Il ne s'agit pas simplement d'un reflet des penchants personnels de Musk, mais d'une manifestation du virage plus large de l'oligarchie capitaliste vers la dictature alors qu'elle est confrontée à une opposition sociale de plus en plus forte.
Aux États-Unis, ce virage trouve son expression la plus nette dans les projets de Trump pour un second mandat, qui comprennent le déploiement de l'armée à l'intérieur du pays, le démantèlement des droits démocratiques fondamentaux et un assaut contre les immigrés et les réfugiés. La cible ultime de ces mesures est « l'ennemi intérieur », c'est-à-dire la classe ouvrière.
La société ne peut plus se permettre d'avoir des riches. Il n'y a pas un seul problème, y compris la défense des droits démocratiques les plus élémentaires, qui puisse être abordé sans une attaque frontale contre la richesse et le pouvoir de l'oligarchie capitaliste.
L'immense fortune des milliardaires est liée au contrôle monopolistique qu'ils exercent sur les banques et les entreprises qui contrôlent l'économie mondiale. Musk, Bezos, Zuckerberg et les autres, ainsi que les titans de la finance, contrôlent de vastes ressources, des capacités de production et des technologies qui, si elles étaient contrôlées démocratiquement, pourraient améliorer considérablement les conditions de vie de l'ensemble de la population. Au lieu de cela, elles sont subordonnées au profit privé et à l'escalade d'une guerre qui menace l'ensemble de l'humanité.

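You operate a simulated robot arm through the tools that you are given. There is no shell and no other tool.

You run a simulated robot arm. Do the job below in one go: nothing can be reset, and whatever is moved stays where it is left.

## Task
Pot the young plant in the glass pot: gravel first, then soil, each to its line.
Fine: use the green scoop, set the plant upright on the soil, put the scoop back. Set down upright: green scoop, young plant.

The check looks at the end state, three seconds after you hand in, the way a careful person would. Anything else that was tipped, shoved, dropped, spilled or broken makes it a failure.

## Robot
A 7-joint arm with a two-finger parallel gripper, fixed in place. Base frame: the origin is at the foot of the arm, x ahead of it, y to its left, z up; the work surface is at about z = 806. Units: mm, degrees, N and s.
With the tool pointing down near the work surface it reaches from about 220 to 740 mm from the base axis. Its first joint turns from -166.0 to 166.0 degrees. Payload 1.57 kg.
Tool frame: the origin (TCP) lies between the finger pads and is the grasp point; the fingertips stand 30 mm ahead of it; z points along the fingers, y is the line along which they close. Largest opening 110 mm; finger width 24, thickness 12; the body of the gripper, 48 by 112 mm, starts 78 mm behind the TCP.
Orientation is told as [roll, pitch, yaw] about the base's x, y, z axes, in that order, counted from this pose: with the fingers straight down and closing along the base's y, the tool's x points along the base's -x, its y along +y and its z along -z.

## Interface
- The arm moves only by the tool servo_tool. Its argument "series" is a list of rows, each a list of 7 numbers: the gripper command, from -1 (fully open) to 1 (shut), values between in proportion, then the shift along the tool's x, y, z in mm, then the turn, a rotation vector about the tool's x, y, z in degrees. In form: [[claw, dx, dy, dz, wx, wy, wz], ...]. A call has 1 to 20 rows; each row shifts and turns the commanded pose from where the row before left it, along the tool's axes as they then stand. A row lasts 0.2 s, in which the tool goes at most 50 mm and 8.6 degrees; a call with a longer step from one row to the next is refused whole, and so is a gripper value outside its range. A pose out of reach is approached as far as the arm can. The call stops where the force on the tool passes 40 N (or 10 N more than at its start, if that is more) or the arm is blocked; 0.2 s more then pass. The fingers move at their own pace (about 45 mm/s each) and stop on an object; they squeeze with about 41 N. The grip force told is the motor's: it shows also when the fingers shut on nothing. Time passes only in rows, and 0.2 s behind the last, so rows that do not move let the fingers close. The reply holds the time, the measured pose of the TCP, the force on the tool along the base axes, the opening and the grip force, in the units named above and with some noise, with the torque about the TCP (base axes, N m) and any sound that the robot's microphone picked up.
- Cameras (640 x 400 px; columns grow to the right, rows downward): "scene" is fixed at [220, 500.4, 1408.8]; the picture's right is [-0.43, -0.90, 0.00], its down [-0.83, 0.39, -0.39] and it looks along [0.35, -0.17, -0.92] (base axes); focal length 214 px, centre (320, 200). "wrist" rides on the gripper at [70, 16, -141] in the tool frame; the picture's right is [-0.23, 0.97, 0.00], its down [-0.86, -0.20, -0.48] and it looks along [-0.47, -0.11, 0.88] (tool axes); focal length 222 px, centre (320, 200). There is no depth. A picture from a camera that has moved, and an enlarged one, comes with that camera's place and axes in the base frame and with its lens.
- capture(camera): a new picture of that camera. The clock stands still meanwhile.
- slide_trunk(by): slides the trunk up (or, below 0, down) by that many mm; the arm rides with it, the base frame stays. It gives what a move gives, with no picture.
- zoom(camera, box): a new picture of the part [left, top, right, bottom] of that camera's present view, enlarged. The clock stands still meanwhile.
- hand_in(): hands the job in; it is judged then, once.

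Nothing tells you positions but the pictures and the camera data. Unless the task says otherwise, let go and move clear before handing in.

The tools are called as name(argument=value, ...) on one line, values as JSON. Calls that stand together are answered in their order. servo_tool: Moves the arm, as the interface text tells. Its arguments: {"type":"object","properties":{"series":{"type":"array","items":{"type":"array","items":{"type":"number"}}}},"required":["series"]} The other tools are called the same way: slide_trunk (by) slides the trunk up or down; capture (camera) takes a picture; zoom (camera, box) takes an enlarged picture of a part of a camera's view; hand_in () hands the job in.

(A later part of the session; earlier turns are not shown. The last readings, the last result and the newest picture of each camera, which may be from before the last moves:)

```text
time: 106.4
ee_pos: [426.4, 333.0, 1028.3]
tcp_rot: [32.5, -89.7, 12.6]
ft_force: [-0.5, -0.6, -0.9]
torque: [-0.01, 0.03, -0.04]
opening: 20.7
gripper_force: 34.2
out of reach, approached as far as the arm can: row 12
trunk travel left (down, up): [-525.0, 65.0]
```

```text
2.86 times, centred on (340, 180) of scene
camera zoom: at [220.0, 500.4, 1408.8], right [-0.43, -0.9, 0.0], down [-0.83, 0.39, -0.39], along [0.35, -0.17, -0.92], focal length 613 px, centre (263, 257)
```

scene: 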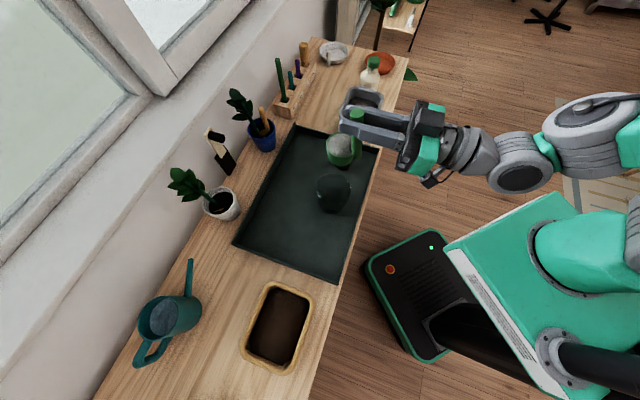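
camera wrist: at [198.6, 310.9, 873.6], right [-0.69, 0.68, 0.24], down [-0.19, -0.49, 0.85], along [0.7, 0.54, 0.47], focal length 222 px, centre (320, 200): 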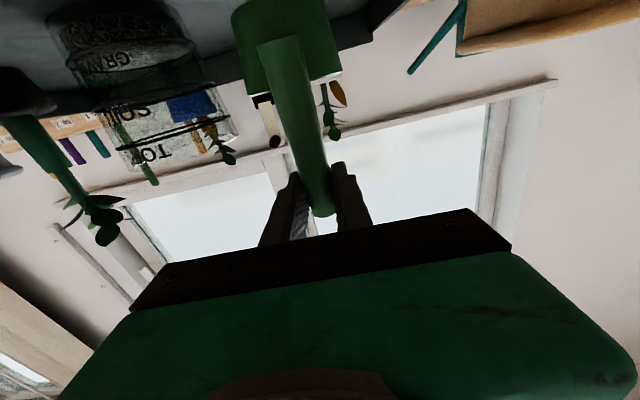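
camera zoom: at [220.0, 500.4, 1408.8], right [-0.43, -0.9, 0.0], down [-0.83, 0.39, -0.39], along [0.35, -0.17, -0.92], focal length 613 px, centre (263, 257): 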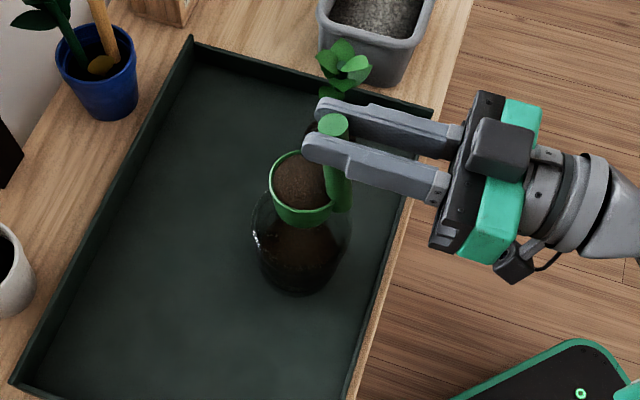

La tâche définie par Marx, « l'expropriation des expropriateurs », devient une nécessité directe et urgente. Le Parti de l’égalité socialiste (PES) appelle à la saisie des richesses de l'oligarchie capitaliste et à la transformation des gigantesques entreprises qu'elle possède en services publics. Ces entreprises doivent être retirées des mains privées et réorganisées démocratiquement sur la base des besoins sociaux et non du profit.

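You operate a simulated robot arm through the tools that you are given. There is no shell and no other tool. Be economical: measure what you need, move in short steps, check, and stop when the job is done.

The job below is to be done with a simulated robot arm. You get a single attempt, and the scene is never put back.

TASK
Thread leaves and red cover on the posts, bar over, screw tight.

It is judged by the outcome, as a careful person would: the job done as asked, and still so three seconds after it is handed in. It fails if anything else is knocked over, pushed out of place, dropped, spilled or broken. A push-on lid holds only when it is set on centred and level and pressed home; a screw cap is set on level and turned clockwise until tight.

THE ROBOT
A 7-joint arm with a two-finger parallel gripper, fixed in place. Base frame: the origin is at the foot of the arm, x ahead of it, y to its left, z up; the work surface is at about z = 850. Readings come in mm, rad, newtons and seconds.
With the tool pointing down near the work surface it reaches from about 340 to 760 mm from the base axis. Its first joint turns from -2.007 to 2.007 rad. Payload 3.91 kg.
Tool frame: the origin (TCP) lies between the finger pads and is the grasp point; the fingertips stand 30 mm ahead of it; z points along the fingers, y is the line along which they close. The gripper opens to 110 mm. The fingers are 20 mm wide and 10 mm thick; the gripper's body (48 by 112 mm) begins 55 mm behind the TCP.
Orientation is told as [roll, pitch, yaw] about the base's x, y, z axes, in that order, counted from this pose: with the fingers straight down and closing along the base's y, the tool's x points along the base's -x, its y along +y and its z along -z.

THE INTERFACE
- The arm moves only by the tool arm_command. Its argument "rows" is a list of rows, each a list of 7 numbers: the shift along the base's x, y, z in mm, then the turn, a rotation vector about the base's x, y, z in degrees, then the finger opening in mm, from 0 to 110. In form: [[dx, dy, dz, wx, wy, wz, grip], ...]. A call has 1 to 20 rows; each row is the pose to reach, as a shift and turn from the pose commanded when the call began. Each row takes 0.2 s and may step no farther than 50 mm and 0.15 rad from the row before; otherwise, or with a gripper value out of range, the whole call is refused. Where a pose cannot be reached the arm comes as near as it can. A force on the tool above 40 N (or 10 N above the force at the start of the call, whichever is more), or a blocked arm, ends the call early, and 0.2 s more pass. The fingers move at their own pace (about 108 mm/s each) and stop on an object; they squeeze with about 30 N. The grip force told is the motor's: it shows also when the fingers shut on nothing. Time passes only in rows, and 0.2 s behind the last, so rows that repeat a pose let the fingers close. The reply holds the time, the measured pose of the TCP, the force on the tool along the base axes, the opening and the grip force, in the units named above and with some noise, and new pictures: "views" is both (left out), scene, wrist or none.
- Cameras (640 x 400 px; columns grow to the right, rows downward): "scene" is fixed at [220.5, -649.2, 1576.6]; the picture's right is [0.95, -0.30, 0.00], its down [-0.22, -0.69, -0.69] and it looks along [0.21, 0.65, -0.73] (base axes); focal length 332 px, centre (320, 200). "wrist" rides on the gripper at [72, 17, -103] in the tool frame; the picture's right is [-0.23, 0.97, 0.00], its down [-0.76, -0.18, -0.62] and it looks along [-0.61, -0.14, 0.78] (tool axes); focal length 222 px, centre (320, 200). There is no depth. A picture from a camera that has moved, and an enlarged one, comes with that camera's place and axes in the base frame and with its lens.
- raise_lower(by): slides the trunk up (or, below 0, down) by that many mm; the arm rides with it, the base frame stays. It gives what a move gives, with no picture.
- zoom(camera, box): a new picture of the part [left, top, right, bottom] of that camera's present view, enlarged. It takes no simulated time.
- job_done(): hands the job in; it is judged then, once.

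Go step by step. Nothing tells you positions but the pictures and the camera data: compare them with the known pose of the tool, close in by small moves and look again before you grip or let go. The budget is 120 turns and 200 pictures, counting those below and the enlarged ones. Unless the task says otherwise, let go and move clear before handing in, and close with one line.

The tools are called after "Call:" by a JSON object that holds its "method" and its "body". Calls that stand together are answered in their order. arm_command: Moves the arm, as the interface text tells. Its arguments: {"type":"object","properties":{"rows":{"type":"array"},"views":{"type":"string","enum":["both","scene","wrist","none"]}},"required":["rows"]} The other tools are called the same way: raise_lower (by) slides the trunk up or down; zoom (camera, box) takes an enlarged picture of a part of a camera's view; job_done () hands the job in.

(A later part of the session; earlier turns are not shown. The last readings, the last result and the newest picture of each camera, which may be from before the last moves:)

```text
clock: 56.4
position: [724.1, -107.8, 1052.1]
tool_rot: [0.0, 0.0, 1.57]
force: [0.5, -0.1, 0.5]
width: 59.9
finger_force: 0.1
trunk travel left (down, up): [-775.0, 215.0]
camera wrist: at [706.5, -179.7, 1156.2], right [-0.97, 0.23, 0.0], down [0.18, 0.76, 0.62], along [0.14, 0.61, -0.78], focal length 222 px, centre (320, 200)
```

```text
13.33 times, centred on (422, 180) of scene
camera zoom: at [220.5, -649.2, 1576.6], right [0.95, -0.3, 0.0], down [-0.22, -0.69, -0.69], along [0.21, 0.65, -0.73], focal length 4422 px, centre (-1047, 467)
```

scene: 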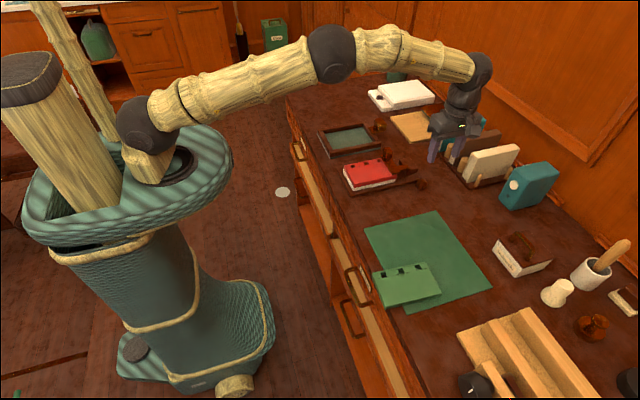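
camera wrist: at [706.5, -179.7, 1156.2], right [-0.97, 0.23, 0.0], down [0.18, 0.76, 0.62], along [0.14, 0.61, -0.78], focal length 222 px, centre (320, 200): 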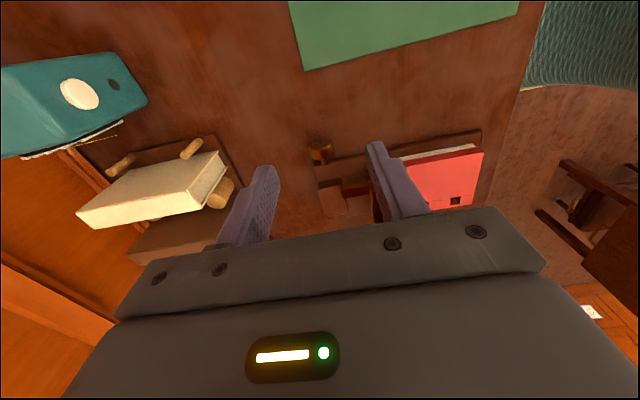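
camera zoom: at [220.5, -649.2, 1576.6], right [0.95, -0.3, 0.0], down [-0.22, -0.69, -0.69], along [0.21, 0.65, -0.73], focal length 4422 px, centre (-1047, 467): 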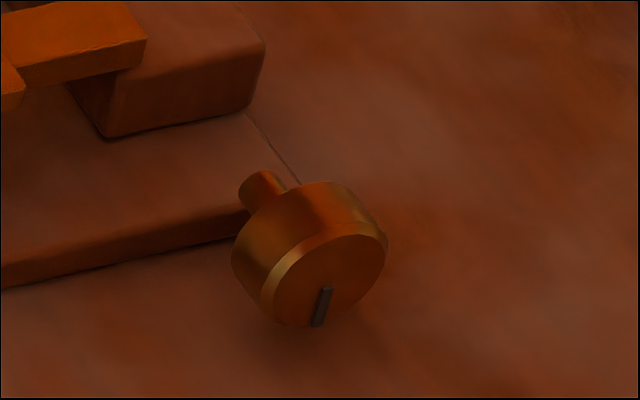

Il existe une immense contradiction entre le potentiel incarné dans les forces technologiques et productives et la réaction et l’arriération qu'exige le maintien de la propriété privée sur ces forces productives. Cette contradiction doit être surmontée et l'humanité doit pouvoir progresser grâce à la conquête du pouvoir par la classe ouvrière et à la transformation socialiste de la vie économique dans le monde entier.